'King of Danish painting' Per Kirkeby dies aged 79

Kirkeby began experimenting with performance and architecture in the 1960s, with an emphasis on bricks. In 1973, he launched his first outdoor brick sculpture inspired by Mayan architecture.

COPENHAGEN: Danish painter Per Kirkeby, one of the most influential European artists of the post-war period, has died aged 79, according to his gallery. 

Widely known as a sculptor, filmmaker and an author whose work focused on landscapes, light and colour, Kirkeby died on Wednesday in the city of his birth Copenhagen, the London-based Michael Werner Gallery announced in a statement. 

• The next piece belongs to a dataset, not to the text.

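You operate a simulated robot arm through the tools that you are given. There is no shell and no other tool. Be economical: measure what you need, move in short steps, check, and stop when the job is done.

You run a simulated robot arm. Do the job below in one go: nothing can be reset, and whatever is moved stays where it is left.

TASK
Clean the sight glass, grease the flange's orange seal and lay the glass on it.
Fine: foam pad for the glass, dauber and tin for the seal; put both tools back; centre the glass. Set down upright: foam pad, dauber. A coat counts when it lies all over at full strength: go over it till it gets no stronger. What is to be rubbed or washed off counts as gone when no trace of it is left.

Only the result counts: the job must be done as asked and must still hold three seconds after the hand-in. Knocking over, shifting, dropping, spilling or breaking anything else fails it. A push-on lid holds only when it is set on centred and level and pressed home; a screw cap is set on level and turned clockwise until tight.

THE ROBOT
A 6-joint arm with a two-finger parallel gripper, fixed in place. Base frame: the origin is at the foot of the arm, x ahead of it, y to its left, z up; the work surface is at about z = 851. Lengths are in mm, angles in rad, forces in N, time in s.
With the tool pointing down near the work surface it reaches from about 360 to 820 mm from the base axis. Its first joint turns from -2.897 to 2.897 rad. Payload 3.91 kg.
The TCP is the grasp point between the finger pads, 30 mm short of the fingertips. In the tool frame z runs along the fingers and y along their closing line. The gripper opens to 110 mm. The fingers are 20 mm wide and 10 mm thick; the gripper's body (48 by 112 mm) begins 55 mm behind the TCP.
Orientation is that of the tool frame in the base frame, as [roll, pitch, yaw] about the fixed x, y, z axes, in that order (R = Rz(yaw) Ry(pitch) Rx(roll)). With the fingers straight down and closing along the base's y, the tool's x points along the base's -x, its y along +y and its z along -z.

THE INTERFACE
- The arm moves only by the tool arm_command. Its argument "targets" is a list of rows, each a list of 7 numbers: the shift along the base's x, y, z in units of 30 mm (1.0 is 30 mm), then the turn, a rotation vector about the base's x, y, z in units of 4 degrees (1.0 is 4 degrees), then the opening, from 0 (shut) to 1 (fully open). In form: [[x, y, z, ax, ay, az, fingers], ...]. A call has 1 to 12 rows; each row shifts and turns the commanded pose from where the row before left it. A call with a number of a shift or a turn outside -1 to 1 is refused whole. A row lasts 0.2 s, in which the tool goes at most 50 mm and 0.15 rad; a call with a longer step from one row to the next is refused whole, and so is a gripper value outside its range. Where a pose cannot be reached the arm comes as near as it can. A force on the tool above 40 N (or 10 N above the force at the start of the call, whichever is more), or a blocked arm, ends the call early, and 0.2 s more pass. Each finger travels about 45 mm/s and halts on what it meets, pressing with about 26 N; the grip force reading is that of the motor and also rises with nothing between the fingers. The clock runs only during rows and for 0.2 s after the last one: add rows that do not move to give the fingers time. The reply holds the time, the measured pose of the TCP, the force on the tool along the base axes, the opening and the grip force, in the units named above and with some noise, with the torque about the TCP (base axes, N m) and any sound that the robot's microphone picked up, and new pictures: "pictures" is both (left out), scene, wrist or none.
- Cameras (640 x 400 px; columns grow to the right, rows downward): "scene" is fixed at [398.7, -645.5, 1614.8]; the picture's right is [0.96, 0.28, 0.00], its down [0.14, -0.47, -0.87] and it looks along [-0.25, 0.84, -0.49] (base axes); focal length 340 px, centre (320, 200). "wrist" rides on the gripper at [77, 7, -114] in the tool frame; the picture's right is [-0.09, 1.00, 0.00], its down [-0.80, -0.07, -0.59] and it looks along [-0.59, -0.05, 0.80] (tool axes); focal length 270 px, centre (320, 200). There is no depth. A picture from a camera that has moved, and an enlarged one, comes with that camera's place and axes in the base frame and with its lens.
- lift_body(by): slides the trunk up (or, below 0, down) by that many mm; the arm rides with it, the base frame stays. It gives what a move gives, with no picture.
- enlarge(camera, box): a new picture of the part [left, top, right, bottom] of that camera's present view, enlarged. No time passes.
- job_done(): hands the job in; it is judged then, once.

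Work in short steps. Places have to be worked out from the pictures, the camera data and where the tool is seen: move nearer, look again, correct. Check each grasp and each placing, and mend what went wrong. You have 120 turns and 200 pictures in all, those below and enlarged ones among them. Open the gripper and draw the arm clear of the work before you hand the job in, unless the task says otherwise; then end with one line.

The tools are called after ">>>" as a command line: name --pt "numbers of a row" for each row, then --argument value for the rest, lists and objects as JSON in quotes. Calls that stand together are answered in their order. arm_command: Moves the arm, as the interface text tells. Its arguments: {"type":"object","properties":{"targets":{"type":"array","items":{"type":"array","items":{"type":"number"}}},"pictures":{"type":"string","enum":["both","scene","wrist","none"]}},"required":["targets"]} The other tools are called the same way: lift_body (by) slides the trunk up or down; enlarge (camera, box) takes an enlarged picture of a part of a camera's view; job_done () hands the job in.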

"Over his career of five decades he developed a personal palette and vocabulary of images derived primarily from observations of the natural world," it said. 

Kirkeby took part in several expeditions to the Arctic and Greenland as a natural history and geology student in the 1950s, and the trips inspired his colourful painting style, which he often described as the ongoing "process of sedimentation". 

Described as the "king of Danish painting" by the Danish media, Kirkeby's death comes after he fell down a staircase and suffered a brain injury in 2013, announcing an end to his work two years later, according to Ritzau news agency.

Kirkeby began experimenting with performance and architecture in the 1960s, with an emphasis on bricks. In 1973, he launched his first outdoor brick sculpture inspired by Mayan architecture.

He was also the mastermind behind the video chapters of Danish director Lars von Trier's 1996 melodrama "Breaking the Waves".

Recognised for his costume and stage design for the New York City Ballet's "Swan Lake" (1999) and "Romeo and Juliet" (2007) productions, Kirkeby is survived by his wife Mari Anne Duus and their four children.